Video Game Review: Resistance: Burning Skies
You are one ugly mother…
While Sony’s PlayStation Vita has many obvious enhancements over its Portable predecessor, ranging from superior graphics to touch screen implementation, the addition of a second analog stick was perhaps the most exciting feature for core gamers because it created the possibility of a truly console-like experience from a handheld system. Sony pegged Resistance, one of its top exclusives, to usher in this new era with Burning Skies. But is it the portable first-person shooter gamers have always wanted?
Not surprisingly, Resistance: Burning Skies is most responsive FPS to date on a handheld. The dual analog sticks mirror what you’d find on the PS3 or Xbox 360, and the default sensitivity makes zeroing Chimera a breeze. Grenades and melee attacks are smartly mapped to the right-hand side of the touch screen, and the radial weapon menu is easy to navigate.
Where things feel somewhat forced is with each weapons’ secondary fire mode. Here you’ll need to tap the screen to launch grenades, load explosive crossbow bolts and more. It’s generally solid, but there are still times when it feels slow and awkward.
Although this is one of Sony’s signature franchises, I never felt like Burning Skies pushed the Vita’s capabilities the way Golden Abyss or even Rayman did. Outside of some choppy cut scenes in between levels, everything is technically solid; it’s just that the world feels small. Most of the game takes place in hallways or large, Chimera filled rooms, which creates a sense of sameness that permeates the game. Add to that some sterile, paint-by-numbers detail work and you’ve got a completely serviceable, yet totally unremarkable presentation.
There isn’t a lot of story to be relayed through voice acting, and what’s present is missing the proper blend of emotion and desperation to fit the circumstances. A decent soundtrack and gunfire that packs an impact help make up for it, though.
Set during the Chimeras’ initial invasion of the United States, Burning Skies follows the exploits of fireman turned commando Tom Riley. Of course, as with most games that cast an “unexpected hero,” Riley’s lack of military training doesn’t impede his ability to mow down enemies. As such, the only reminder that Riley is/was a firefighter is that his trusty axe doubles as your melee weapon.
Riley’s story is a familiar one as he’s drawn deeper into the conflict by the abduction of his wife and young daughter. With them gone, his only option is to go after the Chimera head on in hopes that he can rescue them from their fate. Thus sets in motion the game’s six-chapter story, which should run roughly 5-to-6 hours depending on skill and difficulty level.

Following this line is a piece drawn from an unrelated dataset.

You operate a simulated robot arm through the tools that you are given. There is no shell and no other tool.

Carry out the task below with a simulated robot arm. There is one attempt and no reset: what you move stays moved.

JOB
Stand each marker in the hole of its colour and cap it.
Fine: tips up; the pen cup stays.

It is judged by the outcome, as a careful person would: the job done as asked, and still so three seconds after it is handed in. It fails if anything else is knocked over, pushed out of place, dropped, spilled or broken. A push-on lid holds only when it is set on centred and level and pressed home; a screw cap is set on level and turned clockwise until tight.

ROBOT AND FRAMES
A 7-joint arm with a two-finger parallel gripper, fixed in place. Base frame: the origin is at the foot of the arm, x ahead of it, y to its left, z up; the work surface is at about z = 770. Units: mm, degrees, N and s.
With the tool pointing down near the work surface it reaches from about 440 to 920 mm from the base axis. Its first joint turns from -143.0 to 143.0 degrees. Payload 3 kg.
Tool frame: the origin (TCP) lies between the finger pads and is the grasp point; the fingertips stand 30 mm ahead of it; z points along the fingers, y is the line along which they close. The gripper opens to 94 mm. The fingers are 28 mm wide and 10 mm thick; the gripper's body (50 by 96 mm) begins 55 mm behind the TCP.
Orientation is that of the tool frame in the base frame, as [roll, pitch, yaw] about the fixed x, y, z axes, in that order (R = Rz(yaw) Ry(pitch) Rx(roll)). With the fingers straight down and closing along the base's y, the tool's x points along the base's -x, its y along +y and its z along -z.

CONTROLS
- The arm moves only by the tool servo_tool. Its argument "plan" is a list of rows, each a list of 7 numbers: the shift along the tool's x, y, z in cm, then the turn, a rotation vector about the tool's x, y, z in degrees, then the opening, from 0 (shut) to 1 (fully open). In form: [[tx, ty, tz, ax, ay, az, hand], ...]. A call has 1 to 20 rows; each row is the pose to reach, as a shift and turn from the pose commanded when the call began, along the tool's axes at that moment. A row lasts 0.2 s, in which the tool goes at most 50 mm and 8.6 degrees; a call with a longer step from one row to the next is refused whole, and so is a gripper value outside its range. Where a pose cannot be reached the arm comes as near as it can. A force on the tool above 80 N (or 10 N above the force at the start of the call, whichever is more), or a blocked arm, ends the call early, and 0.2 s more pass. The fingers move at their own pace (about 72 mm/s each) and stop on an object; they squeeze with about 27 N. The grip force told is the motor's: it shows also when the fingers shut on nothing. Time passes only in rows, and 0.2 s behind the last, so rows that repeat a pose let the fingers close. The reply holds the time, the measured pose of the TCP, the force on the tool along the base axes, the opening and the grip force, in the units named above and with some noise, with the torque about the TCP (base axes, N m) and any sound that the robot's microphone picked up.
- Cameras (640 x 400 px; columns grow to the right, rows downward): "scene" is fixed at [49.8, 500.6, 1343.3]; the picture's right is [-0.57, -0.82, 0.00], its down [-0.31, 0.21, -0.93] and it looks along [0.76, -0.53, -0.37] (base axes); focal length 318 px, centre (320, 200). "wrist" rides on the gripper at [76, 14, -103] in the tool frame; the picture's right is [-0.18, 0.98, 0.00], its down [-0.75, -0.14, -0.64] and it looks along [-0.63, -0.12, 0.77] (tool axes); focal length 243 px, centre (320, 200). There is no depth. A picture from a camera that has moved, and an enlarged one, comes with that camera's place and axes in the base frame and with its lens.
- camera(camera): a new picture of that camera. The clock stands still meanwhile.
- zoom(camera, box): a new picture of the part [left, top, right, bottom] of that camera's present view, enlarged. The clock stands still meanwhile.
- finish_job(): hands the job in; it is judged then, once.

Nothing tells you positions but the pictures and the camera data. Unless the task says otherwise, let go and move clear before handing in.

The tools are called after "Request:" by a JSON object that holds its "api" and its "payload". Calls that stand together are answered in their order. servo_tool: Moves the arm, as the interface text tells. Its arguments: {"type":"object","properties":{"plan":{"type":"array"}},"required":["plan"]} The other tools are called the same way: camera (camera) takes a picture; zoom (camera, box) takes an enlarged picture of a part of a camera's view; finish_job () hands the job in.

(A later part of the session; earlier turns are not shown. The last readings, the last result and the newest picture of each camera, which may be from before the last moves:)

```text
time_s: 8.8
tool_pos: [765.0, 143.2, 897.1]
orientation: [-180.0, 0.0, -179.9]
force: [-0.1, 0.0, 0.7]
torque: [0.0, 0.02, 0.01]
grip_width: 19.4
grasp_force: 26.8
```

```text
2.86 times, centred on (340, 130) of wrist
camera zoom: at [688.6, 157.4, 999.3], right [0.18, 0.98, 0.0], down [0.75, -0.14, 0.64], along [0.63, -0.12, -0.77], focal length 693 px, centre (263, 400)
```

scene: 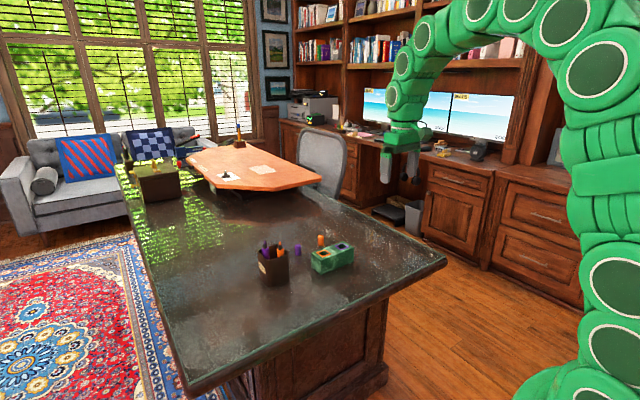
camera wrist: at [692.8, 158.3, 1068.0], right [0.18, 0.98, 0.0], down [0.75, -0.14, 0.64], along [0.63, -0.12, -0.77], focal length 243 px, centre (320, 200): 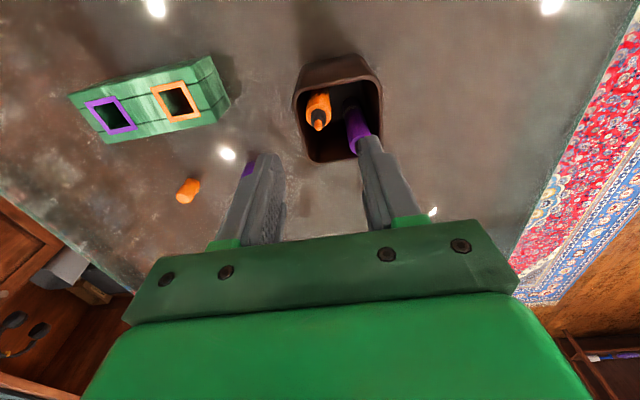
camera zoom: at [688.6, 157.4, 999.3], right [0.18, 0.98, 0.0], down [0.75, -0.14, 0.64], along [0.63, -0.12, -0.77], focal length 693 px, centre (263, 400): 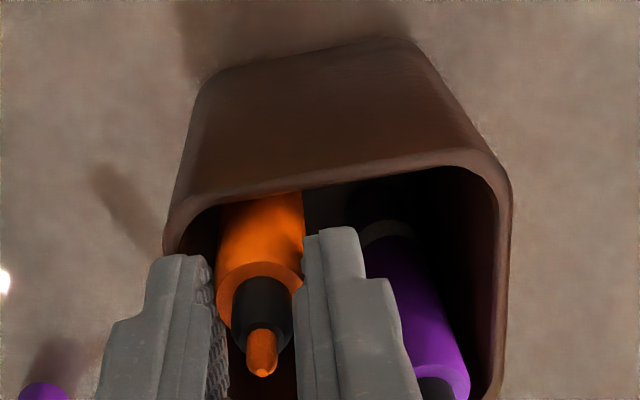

Combat here is typical FPS fare with some cover-based elements worked in. Crouching behind an object shields you from enemy fire, and you pop up by pressing the left bumper to aim down sight. Most of the game is made up of large firefights of this variety, though there are some sections where you’ll advance through passageways and battle limited numbers of foes.
Unfortunately, with the exception of a few boss battles, Burning Skies rarely strays from that formula throughout the game’s entirety. In addition, the enemies seemed less dangerous than their console brethren. This could be a concession made to give gamers the time to utilize the touch screen for secondary fire, but the result is that there’s less of a challenge. Enemy A.I. is pretty predictable with its attacks as well, and foes tend to leave themselves exposed to weapon fire.

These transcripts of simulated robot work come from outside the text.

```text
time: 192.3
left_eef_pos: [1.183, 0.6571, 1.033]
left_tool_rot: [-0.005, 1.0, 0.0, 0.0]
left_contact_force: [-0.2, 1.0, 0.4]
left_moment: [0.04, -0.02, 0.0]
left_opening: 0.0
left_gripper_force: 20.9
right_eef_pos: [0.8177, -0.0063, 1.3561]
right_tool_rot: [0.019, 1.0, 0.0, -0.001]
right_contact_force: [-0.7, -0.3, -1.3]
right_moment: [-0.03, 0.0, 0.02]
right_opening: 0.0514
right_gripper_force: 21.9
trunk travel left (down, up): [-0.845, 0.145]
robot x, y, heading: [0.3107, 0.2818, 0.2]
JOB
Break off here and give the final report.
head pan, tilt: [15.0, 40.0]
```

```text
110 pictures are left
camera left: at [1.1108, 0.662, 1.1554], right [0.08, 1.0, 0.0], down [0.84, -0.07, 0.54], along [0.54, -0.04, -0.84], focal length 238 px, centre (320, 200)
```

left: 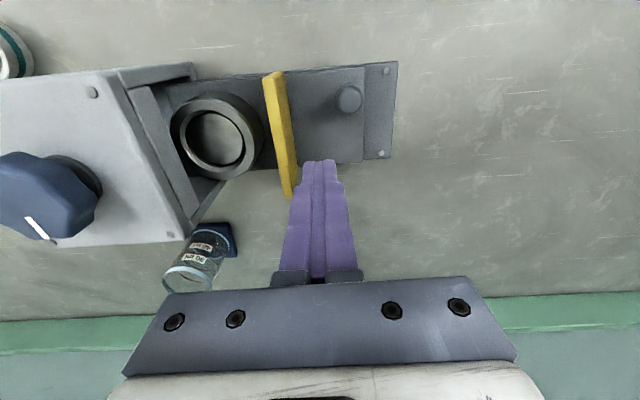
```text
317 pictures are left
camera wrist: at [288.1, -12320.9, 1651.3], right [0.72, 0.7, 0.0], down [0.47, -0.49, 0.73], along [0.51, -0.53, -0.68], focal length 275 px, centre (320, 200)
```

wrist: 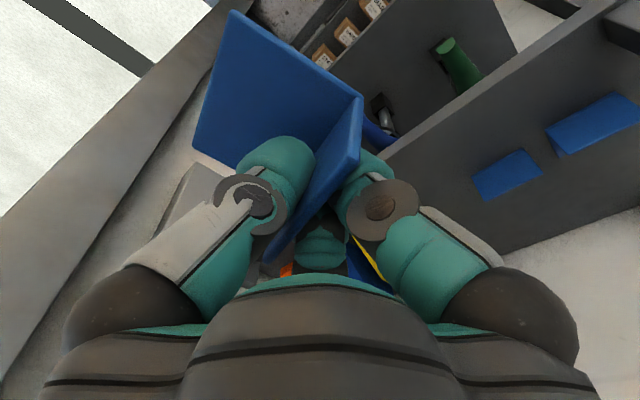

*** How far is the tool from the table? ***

While much of the game is fairly easy, there is a noticeable difficulty spike toward the end as enemies start to toss grenades and overwhelm with huge numbers in rooms that suddenly have far less cover than you’ve grown accustomed to. It’s here that the uneven checkpoint system becomes a source of frustration as you’ll often be forced to slog through multiple battles or listen to the same dialogue again and again as the price of failure. The final boss battle feels cheap, too, as the combination of a small area and poor maneuverability make it an irritating affair.
Despite these shortcomings, the basic combat in Resistance is fun, and it kept me pushing forward when most of my Vita games are played in 20- or 30-minute bursts.
In addition to the campaign, Burning Skies also features a streamlined multiplayer mode. There are three modes: Deathmatch (free for all), Team Deathmatch and Survival (think Infection from Halo) with some having large and small versions based on the max number of players. When you get into games the performance is solid, though the maps lack much personality and seem heavily skewed toward snipers’ camping positions.
Then there is also the matter of actually getting into a game. I lost count of the number of times a room would populate with players only to receive a message that the connection had been lost, at which point I’d be kicked back to the main menu. The only silver lining is that in doesn’t take too long to get the boot, but it’s not good that such issues exist so far after launch.
Resistance: Burning Skies is a solid game that could’ve been a lot more. It’s still fairly enjoyable most of the time, but it’s not the home run Vita owners and franchise fans were hoping for.